Effects of the Plan Vélo I and II on vehicular flow in Paris -- An Empirical Analysis
Elena Natterer, Allister Loder, Klaus Bogenberger
TL;DR
This study quantifies how Paris's Plan Vélo I and II reshaped car traffic by applying the Network Fundamental Diagram (NFD) with a re-sampling approach to loop-detector data from 2010 and 2023 across two zones with different intervention intensities. It maps detectors to lane-kilometres using OpenStreetMap data and normalizes measurements to derive per-lane metrics, enabling estimation of network capacity, critical density, and free-flow speed. Results show substantial drops in capacity and free-flow speed, especially in the central Zone 1, but overall congestion did not increase, implying a shift toward cycling and other modes. The findings support the effectiveness of large-scale cycling infrastructure as a demand-management tool, while highlighting the need for complementary strategies to further reduce car travel and improve mobility equity.
Abstract
In recent years, Paris, France, transformed its transportation infrastructure, marked by a notable reallocation of space away from cars to active modes of transportation.

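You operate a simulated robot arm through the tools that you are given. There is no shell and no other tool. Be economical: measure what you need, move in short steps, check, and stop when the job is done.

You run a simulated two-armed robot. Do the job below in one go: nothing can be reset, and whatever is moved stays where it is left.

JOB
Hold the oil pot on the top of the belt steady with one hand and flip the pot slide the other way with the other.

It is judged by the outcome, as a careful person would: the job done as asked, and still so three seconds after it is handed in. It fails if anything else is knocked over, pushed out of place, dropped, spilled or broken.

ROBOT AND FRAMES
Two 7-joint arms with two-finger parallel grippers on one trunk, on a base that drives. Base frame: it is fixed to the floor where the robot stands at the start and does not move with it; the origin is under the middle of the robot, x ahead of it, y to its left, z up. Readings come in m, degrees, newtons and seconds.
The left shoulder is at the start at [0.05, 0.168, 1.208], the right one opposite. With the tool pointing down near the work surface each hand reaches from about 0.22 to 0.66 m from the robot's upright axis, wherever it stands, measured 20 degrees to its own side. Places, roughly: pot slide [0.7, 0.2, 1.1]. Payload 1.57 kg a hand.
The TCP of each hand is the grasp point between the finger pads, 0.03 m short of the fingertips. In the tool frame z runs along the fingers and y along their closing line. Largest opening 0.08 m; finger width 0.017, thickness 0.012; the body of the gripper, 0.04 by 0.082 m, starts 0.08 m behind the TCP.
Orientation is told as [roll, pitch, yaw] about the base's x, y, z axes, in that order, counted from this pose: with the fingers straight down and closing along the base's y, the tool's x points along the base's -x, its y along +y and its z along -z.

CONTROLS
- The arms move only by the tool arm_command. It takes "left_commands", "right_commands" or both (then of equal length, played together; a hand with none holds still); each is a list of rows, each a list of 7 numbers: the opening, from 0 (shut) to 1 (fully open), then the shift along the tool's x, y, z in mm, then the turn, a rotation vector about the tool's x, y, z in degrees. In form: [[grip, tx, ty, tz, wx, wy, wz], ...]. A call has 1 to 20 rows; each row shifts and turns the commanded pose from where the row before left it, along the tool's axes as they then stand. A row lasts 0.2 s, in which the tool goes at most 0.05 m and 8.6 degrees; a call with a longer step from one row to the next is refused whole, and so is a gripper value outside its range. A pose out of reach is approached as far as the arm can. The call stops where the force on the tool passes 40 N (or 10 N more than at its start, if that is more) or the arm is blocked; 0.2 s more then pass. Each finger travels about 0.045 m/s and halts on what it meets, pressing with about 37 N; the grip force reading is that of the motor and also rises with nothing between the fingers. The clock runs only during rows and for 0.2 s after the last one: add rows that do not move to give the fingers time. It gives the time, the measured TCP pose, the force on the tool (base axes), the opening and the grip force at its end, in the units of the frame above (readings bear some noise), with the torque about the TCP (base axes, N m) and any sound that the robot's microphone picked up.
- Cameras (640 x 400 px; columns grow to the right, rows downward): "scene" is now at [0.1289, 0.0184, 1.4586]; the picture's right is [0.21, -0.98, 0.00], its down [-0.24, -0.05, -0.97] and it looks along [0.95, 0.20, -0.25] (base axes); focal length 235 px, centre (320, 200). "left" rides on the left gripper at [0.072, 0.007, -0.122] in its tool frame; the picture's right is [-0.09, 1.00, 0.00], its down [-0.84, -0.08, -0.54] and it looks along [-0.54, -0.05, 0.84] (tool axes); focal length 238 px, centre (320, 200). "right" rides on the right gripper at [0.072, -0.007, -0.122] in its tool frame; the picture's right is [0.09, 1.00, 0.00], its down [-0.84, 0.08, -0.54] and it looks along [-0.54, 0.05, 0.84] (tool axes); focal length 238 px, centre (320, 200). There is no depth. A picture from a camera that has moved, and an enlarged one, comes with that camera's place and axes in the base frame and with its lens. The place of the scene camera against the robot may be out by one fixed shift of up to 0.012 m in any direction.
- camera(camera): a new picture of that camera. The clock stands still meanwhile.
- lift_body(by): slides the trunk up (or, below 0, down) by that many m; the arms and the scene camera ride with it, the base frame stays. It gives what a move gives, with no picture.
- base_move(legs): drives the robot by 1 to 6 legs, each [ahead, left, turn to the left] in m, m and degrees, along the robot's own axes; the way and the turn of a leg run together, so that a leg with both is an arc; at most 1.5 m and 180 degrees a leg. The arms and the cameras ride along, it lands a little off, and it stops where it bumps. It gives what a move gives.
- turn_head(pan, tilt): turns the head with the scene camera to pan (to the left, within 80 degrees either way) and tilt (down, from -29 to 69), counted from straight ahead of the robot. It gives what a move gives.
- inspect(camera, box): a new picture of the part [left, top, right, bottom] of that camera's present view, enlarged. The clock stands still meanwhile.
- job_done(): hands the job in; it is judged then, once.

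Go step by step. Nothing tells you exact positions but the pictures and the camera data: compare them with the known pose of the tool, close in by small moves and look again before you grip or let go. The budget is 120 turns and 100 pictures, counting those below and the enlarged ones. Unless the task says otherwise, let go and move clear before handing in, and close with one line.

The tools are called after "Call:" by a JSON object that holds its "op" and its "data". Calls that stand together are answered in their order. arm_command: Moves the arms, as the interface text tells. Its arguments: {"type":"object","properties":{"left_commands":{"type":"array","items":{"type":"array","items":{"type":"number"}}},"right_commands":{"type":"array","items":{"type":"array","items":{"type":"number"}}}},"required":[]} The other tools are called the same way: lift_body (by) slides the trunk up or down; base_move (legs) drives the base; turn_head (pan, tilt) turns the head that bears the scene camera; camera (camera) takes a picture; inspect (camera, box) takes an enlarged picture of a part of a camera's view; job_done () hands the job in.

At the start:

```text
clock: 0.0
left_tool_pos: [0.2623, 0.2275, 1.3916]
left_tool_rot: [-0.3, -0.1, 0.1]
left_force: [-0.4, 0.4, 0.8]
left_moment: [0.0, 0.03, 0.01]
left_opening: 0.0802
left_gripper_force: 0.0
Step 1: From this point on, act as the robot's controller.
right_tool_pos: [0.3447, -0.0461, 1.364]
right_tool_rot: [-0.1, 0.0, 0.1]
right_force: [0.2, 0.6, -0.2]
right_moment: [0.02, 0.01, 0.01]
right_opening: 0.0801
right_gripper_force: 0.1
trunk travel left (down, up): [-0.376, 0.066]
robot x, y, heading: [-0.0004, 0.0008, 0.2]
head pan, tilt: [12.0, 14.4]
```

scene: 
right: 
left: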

Key initiatives driving this transformation included Plan Vélo I and II, during which the city created over 1,000 kilometres of new bike paths to encourage cycling. For this, substantial road capacity has been removed from the system. This transformation provides a unique opportunity to investigate the impact of the large-scale network re-configuration on the network-wide traffic flow. Using the Network Fundamental Diagram (NFD) and a re-sampling methodology for its estimation, we investigate with empirical loop detector data from 2010 and 2023 the impact on the network's capacity, critical density, and free-flow speed resulting from these policy interventions. We find that in the urban core with the most policy interventions, per lane capacity decreased by over 50%, accompanied by a 60% drop in free-flow speed. Similarly, in the zone with fewer interventions, capacity declined by 34%, with a 40% reduction in free-flow speed. While these changes seem substantial, the NFDs show that overall congestion did not increase, indicating a modal shift to other modes of transport and hence presumably more sustainable urban mobility.